Prof. Dr. jur. Tobias Huep
Die Freistellung kann auf einer einvernehmlichen Vereinbarung eines Freistellungsrechts zwischen Arbeitgeber und Arbeitnehmer beruhen, sei es bezahlt oder unbezahlt. In der Praxis weit verbreitet sind arbeitsvertraglich vereinbarte Freistellungsklauseln für den Fall der Kündigung, typischerweise erfolgt die Freistellung unter Anrechnung noch offener Urlaubsansprüche.

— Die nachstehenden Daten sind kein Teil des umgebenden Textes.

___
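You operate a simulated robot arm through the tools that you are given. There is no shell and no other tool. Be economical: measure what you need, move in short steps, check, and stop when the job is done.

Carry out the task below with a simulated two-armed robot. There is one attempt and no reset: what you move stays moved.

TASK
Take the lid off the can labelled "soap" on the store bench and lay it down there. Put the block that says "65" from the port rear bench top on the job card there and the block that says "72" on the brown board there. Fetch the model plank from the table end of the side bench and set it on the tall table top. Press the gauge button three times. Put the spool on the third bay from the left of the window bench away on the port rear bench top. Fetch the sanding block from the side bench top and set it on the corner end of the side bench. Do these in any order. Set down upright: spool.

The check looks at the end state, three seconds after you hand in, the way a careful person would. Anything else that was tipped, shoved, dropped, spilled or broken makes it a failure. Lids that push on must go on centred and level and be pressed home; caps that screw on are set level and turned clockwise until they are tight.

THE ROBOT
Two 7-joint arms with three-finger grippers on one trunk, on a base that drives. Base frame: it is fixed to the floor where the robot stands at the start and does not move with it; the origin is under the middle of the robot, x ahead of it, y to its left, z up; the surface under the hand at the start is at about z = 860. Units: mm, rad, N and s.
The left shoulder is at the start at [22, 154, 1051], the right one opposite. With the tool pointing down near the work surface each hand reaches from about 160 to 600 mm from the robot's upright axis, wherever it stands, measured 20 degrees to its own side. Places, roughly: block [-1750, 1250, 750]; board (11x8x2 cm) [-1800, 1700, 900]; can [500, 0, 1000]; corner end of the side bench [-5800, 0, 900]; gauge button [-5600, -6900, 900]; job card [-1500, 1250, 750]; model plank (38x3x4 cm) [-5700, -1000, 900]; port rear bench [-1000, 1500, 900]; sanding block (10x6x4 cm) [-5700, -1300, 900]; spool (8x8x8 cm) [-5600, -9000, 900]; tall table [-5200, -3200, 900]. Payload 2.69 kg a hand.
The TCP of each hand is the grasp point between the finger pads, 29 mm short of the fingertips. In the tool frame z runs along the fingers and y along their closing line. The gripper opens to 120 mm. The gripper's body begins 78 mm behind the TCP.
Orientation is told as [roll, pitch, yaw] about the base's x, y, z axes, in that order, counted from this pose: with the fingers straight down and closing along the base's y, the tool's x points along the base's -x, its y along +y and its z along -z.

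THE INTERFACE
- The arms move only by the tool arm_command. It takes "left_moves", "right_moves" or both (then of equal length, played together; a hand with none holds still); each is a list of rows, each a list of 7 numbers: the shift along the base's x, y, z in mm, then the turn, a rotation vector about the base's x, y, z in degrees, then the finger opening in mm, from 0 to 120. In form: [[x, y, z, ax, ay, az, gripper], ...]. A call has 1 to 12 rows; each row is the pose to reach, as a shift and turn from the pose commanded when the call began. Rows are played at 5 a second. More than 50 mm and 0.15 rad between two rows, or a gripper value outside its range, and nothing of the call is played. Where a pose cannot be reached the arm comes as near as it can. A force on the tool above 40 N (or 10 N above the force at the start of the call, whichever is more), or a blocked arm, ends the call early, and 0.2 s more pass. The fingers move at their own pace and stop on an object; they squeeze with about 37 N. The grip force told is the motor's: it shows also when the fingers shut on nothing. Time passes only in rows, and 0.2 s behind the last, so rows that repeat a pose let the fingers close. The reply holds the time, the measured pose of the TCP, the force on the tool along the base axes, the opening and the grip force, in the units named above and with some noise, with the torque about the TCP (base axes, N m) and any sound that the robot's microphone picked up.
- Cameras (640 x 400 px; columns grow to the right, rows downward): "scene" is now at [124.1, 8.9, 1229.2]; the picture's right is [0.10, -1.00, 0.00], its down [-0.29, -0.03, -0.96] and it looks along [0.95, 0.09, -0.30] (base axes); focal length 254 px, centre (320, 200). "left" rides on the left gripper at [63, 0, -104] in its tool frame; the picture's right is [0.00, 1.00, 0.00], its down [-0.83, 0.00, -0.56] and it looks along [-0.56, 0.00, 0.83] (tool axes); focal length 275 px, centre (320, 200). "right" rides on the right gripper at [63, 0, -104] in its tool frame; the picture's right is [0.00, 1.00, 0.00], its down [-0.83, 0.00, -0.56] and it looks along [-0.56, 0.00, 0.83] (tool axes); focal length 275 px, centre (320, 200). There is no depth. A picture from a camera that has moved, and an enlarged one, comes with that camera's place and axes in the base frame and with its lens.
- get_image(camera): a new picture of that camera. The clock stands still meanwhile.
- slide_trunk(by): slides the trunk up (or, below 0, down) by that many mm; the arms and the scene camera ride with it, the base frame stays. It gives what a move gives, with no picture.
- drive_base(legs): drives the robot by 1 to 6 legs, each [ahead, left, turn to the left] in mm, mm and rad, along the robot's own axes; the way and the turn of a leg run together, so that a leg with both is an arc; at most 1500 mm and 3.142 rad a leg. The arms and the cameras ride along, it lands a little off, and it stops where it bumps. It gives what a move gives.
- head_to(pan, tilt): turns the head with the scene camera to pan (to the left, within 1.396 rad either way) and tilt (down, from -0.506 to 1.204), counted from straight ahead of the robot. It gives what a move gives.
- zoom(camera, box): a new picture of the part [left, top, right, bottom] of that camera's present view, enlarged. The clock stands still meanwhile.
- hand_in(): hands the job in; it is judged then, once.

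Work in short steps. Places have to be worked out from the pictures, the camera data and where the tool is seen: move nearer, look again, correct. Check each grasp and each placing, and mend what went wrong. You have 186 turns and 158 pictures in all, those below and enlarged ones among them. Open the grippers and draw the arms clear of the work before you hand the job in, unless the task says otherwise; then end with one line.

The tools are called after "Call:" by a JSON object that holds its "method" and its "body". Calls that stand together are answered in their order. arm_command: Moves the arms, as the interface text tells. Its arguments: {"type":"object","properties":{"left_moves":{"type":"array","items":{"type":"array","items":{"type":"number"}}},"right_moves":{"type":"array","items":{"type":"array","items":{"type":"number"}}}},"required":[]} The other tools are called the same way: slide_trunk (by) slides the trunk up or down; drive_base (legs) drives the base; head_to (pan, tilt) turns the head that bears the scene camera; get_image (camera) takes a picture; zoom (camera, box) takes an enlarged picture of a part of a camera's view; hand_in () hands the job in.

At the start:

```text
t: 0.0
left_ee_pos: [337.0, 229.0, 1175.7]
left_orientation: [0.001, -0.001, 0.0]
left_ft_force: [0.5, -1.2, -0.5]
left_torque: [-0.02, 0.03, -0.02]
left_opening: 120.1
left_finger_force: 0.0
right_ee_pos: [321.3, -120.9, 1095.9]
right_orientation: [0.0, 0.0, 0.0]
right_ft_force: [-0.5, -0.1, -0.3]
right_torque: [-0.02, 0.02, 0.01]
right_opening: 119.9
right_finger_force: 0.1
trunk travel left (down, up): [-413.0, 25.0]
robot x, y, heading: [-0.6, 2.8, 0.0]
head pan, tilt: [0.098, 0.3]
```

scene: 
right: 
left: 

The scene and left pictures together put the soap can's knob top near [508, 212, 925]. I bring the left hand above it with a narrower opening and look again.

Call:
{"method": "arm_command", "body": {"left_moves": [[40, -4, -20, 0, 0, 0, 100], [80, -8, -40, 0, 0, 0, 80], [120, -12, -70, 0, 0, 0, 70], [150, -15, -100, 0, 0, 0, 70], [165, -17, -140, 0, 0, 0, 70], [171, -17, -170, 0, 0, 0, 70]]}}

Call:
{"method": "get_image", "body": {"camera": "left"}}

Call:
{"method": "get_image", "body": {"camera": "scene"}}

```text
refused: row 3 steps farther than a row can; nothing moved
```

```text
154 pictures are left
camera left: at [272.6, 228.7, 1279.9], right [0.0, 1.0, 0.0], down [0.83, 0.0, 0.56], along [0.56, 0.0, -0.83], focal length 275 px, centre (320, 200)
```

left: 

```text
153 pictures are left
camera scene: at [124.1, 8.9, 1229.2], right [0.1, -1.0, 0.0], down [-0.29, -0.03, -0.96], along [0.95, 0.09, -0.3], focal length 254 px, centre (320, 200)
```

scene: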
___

Fraglich ist, inwieweit Freistellungsklauseln dieser Art einer Inhaltskontrolle nach § 307 BGB standhalten. Jedenfalls in Arbeitsverhältnissen mit höher qualifizierten und dotierten Mitarbeitern in herausgehobener Position ist ein Freistellungsrecht des Arbeitgebers aufgrund seiner überwiegenden betrieblichen Interessen nicht unangemessen. Die Freistellungsklausel sollte allerdings nicht nur allgemein gefasst sein, sondern konkrete betriebliche Gründe für die Freistellung beinhalten. Zudem unterliegt die konkrete Freistellungsentscheidung des Arbeitgebers einer Ermessenskontrolle hinsichtlich der Umstände des Einzelfalls. Dabei sind aufseiten des Arbeitnehmers der allgemeine Beschäftigungsanspruch sowie eine evtl. offensichtliche Unwirksamkeit der ausgesprochenen Kündigung zu berücksichtigen.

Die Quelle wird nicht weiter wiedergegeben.